The same applies even if the crack is not seen with the naked eye. You still have tell-tale signs that the rim is damaged. For example, you will hear sounds coming from the wheel or feel vibrations when steering. In addition, your car’s handling will be different.

Also, do not keep driving or do a DIY crack repair if you do not have the experience or tools needed to repair the rim. You may end up with a poor repair which may cost much more money further down the line.

Can You Fix a Cracked Rim?

It depends on the crack and whether a weld will help restore it enough to stabilize it. That is why it is best to take the rim to an experienced technician to repair significant cracks.

On the other hand, if the rim is dented without a large crack, a cost-effective DIY repair may do. A typical repairable rim crack on most alloy rims is 1.5 inches or smaller. You’ll find the break in the center or the back lip.

A small crack does not influence any structural part of the wheel in most cases. But a front aperture, large gaps, and multiple cracks are a hazard and remain unsafe even with welding

How Is a Cracked Rim Fixed

cracked rim fixed

You have two choices for rim crack repairs, and you will need to be the judge of choosing between the two but our first option only applies to minor damage.

Using a DIY Alloy Wheel Repair Kit

Depending on the damage, you can find an alloy wheel repair kit available with everything you need to repair a rim. You can use these kits to fix shallow scratches but not for large damaged areas. Instead, you use the equipment to fill damaged areas and create an even surface.

You get paint, filler/primer, lacquer, sandpaper, application tools, and gloves in the kit. You also need to check the paint colour closest to your alloy rim. The process you use is to clean the wheel with dishwashing liquid.

Then you sand down the area as no part of the alloy should stick up. Then, with the fine sandpaper, you sand over the area again to smooth it out. Finally, you wipe the area clean and leave it to dry with a damp cloth.

Next, fill the damaged area using the filler to press it into the holes and level it out smoothly. If you use a filler spray, you need to build it up in layers. Now, leave it to set and use the fine sandpaper to smooth it out.

Wipe the area down with a damp cloth and leave to dry. Then you can mask the place using the provided paint and leave it to dry.

The main problem is even if it fixes the scratch, the damage is still visible, and the paint rarely matches the colour of the rim. What’s more, it can take hours for you to complete the job. As each step needs to dry and set.

If you make a mistake, rectifying it is difficult. You also need to remove the wheel to lay it on a flat surface for the best results. Finally, you can only fix scrapes and small chips.

TIG Welding

The best result to have the rim fixed is with TIG (Tungsten Inert Gas) welding. First, repair technicians grind out both sides of the hairline fracture or crack. Doing this removes the contamination to help perfect the weld.

The technicians use filler material to weld both sides of the wheel, while some only do one side but this can cause a weak rim. It is best to do both sides to provide strength and stability for the rim. First, the weld is ground down to prevent damaging the inside of the tire.

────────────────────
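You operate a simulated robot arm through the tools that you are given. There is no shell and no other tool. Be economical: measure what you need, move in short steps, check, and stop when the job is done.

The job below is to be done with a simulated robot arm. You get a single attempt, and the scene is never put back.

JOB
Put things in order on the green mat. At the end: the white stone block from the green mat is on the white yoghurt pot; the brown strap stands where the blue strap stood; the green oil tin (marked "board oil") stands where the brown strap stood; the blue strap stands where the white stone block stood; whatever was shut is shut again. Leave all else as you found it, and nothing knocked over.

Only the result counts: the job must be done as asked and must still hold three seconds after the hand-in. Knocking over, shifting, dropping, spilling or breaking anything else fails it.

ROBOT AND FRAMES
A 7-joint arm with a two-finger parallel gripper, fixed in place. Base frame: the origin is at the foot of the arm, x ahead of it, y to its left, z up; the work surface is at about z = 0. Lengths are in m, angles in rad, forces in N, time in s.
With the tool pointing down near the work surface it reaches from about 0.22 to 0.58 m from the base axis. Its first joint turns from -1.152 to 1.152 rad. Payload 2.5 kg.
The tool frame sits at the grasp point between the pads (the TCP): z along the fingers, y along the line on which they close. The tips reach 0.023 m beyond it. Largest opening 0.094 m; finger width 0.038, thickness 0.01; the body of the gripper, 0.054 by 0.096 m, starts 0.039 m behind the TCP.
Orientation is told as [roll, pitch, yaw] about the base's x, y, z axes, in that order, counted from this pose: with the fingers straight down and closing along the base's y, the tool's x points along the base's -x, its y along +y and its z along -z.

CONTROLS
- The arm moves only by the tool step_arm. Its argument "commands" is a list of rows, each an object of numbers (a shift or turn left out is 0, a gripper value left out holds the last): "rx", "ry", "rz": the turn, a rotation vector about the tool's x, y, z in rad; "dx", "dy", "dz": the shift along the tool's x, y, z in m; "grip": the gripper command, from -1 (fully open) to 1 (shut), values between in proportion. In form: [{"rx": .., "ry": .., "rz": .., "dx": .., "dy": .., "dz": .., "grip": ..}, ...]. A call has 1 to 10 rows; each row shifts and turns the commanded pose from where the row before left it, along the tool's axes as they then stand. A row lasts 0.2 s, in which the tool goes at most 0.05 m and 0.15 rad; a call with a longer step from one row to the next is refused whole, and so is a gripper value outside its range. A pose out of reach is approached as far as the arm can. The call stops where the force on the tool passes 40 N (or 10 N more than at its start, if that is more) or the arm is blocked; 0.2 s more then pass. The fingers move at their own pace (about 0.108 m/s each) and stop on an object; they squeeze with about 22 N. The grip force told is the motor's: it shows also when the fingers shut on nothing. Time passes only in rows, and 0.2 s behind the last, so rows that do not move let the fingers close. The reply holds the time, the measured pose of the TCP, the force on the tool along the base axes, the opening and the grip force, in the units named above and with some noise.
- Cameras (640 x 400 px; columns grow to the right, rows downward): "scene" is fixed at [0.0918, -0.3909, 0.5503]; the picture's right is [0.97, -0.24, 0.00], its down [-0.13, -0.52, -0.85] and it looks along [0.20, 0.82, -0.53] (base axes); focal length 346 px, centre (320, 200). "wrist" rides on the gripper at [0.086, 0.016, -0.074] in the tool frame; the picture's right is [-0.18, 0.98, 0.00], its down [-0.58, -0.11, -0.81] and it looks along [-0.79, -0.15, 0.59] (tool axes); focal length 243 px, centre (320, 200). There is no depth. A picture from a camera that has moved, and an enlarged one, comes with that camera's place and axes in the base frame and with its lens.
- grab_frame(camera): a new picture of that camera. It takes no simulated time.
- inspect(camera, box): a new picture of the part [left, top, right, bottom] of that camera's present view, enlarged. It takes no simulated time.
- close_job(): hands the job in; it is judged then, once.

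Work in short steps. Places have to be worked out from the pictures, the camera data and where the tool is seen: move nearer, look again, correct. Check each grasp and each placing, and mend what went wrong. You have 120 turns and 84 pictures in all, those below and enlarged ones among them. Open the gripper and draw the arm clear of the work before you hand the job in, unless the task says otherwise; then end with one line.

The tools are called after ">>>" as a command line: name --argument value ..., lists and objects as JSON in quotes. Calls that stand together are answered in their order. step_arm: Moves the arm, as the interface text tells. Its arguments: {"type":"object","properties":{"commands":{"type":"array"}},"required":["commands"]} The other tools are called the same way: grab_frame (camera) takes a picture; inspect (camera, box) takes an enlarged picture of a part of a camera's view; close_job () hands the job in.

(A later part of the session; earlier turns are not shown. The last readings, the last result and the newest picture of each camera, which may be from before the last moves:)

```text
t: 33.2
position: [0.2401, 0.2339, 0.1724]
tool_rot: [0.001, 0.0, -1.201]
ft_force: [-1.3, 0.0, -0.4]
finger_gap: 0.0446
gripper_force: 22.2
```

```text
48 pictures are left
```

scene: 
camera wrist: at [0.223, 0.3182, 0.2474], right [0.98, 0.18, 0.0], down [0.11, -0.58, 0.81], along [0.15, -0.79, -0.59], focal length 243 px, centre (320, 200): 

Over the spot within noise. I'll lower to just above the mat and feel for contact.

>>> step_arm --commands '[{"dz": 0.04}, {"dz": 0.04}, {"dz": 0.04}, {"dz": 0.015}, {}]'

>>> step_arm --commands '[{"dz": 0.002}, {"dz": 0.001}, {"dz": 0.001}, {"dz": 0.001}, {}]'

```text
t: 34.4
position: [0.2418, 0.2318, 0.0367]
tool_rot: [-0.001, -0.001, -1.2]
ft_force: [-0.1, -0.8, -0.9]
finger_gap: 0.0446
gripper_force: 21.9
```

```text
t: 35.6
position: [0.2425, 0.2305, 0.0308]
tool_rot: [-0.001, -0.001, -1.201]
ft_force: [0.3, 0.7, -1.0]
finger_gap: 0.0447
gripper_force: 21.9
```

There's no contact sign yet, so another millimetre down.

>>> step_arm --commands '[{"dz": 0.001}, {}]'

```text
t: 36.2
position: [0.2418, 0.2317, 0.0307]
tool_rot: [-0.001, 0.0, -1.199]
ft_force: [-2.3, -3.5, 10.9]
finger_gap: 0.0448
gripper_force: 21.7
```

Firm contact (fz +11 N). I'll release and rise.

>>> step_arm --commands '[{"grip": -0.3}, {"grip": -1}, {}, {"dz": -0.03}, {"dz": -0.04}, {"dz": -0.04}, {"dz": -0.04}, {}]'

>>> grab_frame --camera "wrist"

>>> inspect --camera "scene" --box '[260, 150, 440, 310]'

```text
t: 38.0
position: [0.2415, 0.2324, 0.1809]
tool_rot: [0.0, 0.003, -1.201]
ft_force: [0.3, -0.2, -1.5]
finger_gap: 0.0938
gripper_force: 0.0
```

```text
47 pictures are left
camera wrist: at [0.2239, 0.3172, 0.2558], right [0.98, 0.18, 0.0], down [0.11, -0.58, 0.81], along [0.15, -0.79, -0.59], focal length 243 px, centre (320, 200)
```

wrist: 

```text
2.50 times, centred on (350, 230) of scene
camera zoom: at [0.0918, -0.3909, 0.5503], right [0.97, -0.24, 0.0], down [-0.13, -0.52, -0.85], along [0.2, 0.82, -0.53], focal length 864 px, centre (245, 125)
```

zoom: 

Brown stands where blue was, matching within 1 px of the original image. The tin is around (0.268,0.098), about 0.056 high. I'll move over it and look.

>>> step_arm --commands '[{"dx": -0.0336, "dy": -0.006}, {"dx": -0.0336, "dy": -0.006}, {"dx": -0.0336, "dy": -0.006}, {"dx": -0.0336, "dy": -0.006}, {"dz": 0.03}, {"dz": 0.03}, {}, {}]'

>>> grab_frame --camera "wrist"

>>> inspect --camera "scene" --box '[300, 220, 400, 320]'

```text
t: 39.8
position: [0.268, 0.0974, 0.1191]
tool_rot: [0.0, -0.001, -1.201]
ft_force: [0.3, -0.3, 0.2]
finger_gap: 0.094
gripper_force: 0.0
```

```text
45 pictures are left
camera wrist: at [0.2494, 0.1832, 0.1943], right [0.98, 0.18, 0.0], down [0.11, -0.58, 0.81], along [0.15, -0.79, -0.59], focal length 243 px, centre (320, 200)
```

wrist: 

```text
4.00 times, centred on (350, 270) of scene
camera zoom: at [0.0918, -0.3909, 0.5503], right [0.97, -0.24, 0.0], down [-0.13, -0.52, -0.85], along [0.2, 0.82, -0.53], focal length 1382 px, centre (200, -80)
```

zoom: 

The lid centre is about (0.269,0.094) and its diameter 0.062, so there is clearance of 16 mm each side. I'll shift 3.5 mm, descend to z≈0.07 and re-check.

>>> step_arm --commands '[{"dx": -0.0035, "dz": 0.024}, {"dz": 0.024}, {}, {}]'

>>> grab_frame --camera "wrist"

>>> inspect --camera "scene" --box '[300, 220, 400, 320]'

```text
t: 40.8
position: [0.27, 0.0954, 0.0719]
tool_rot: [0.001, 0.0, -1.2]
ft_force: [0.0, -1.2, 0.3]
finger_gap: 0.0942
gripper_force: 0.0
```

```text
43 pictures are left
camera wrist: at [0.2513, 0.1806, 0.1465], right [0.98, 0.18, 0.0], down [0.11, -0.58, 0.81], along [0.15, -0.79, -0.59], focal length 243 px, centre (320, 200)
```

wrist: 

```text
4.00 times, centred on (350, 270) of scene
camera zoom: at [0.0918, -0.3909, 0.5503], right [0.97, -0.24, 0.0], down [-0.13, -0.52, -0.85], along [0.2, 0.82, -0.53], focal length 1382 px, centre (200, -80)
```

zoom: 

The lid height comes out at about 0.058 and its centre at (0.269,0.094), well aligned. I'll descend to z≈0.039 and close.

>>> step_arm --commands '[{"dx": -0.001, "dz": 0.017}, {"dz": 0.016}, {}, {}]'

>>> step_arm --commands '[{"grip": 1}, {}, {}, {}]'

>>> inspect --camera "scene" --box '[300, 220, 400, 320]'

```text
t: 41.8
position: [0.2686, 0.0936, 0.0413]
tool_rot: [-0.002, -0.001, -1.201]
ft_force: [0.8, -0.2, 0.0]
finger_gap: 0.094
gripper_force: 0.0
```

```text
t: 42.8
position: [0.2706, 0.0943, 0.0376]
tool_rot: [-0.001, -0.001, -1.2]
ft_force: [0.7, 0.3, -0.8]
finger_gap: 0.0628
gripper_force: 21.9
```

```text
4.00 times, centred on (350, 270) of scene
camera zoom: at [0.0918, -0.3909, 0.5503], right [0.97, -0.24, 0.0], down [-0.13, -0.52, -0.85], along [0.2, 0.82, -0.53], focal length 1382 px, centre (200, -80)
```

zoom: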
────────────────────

Then, they use a dye test to check for possible leaks, then the weld is done. Still, even with the repair using TIG welding, you can still find that the rim is bent and needs straightening even before the repair takes place.

Should I Fix The Rim?

Unless you’re an experienced welder, then it’s unlikely that you’ll be able to repair the small crack to an acceptable standard. While welding usually holds up fine, if the rim takes another hit in the same place, it can pop the weld.

Unless the damage is really minor, the best course of action is usually to take it to a professional. If the damage is significant, then it’s often that they’ll advise you to get a new rim.

While it’s understandable that you want to avoid costly repairs, safety always comes first. Unless you’re completely confident in your welding abilities, it’s best to suck it up and accept the advice of a professional.